++++ TEXT PASSAGE

Even in recent years, climate variations have occurred over decades,
despite a steady rise in atmospheric carbon dioxide.
Radiosonde
data revealed wide annual temperature swings in the troposphere, including
drops of 0.8 degree below average after 1930. In the mid-1970s, I was
writing newsletters for farmers when this "global cooling" fanned
media stories of coming climate disaster. Our farm news and advisory
organization, Professional Farmers of America, held "World Food Crisis"
conferences to study how global agriculture might cope with a potential
worldwide cooling.
Today,
global-warming activists shrug off the fact that during the 1930-80
cooling in North America, CO2 was probably rising at 1 to
2 parts per million annually - close to the annual rate it is rising
today.
In
fact, the long glacial cycles suggest we're coming due for a cooling.

++++++++

Give the continuation of the text passage.

++++ SUPPLIED MATERIAL

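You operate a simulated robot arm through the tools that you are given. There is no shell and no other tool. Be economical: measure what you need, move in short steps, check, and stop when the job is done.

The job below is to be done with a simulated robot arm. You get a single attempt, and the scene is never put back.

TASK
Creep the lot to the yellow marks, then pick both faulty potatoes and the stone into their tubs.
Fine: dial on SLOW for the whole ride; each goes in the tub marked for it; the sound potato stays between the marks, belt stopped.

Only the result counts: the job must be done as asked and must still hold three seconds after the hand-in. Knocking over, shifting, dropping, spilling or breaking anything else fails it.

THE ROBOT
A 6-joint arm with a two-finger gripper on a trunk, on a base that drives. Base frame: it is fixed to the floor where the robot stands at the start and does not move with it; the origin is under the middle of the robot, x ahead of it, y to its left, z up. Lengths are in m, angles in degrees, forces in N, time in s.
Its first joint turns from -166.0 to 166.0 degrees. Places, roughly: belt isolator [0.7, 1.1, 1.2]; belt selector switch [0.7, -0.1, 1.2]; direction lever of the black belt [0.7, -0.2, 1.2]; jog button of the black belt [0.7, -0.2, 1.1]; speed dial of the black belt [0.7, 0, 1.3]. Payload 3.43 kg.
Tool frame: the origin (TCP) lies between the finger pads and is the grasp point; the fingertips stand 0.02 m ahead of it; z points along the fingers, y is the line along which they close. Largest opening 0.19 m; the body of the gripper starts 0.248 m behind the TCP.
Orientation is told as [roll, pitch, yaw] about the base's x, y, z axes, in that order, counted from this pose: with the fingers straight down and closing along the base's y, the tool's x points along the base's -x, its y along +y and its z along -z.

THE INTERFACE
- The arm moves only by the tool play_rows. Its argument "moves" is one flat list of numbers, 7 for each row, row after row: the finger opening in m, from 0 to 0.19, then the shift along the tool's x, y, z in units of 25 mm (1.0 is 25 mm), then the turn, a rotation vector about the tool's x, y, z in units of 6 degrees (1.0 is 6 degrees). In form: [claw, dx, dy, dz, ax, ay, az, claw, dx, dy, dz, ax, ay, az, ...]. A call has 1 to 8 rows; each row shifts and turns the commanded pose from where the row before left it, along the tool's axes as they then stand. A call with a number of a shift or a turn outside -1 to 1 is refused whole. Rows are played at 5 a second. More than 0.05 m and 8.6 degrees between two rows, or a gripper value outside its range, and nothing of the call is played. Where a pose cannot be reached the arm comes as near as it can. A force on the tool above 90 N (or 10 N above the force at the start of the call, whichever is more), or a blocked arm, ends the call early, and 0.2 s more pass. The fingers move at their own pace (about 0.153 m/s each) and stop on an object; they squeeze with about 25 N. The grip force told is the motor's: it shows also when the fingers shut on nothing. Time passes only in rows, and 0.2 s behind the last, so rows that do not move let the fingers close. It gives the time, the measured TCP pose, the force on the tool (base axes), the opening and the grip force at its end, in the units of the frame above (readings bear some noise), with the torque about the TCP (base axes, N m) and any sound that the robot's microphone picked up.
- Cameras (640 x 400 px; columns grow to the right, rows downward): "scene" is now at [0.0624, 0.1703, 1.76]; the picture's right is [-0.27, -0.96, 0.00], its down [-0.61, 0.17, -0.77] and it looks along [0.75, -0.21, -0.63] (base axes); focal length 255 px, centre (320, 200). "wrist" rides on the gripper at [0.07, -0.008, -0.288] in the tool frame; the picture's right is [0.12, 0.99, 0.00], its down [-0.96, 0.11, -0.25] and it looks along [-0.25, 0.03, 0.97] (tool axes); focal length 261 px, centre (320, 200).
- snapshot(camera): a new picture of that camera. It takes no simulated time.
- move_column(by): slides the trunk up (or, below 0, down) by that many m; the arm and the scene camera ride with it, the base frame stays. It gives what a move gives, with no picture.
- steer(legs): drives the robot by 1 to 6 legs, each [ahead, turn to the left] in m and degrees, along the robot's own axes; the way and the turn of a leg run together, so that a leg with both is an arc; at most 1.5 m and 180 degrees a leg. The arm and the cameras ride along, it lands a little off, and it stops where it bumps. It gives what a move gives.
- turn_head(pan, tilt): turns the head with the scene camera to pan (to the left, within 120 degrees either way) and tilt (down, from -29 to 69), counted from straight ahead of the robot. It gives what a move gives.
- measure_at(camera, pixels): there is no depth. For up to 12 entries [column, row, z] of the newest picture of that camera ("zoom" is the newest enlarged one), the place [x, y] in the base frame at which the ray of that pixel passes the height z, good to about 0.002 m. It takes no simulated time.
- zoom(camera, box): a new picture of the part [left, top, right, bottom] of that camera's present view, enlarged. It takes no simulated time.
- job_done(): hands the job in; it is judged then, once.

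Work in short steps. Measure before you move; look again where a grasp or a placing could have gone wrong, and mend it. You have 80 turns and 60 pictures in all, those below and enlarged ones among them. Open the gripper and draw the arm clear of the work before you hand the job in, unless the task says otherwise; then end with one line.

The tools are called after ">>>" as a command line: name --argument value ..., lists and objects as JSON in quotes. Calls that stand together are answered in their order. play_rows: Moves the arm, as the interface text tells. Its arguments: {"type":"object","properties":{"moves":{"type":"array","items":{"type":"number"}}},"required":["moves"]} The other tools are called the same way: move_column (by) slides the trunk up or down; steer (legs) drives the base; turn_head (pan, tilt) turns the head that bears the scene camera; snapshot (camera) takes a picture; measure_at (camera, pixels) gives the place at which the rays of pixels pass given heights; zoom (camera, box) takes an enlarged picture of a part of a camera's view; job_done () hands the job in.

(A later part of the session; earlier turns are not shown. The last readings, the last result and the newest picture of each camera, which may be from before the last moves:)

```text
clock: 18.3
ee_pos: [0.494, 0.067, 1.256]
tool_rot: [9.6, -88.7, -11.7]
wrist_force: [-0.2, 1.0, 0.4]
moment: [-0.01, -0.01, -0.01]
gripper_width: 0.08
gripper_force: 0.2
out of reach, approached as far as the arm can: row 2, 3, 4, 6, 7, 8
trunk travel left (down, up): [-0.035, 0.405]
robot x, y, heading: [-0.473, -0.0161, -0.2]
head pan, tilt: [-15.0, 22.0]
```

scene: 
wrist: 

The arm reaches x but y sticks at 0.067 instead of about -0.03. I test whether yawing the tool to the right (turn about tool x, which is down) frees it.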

++++++++

* **ANSWER**:
Tim Patterson, director of the Ottawa-Carleton Geoscience Centre, says:
"It is global cooling, not warming, which is the major climate threat
to the world." The dip in lower-latitude temperatures in the past
few years might be an early clue to such a cooling. I anticipate that
if it does occur, Kyoto Protocol enthusiasts will claim credit for rescuing
the planet.
4.
Are we farming in a relatively CO2-deprived
epoch? The plant kingdom metabolizes carbon dioxide and exhales oxygen.
The animal kingdom metabolizes oxygen and exhales carbon dioxide. Nice
design.
Some
climatologists claim that the current 385 parts per million of CO2 in the atmosphere is "unprecedented" in 650,000 years of proxy data
from Antarctic ice cores. But other scientists say those estimates from
isotopes underestimate the amplitude of CO2 variation. Still
other research, such as fossil analysis, indicate that the atmosphere
has exceeded 2,000 ppm of CO2 repeatedly over the past 300
million years, fueling abundant plant growth resulting in today's
strata of carbon stored as coal.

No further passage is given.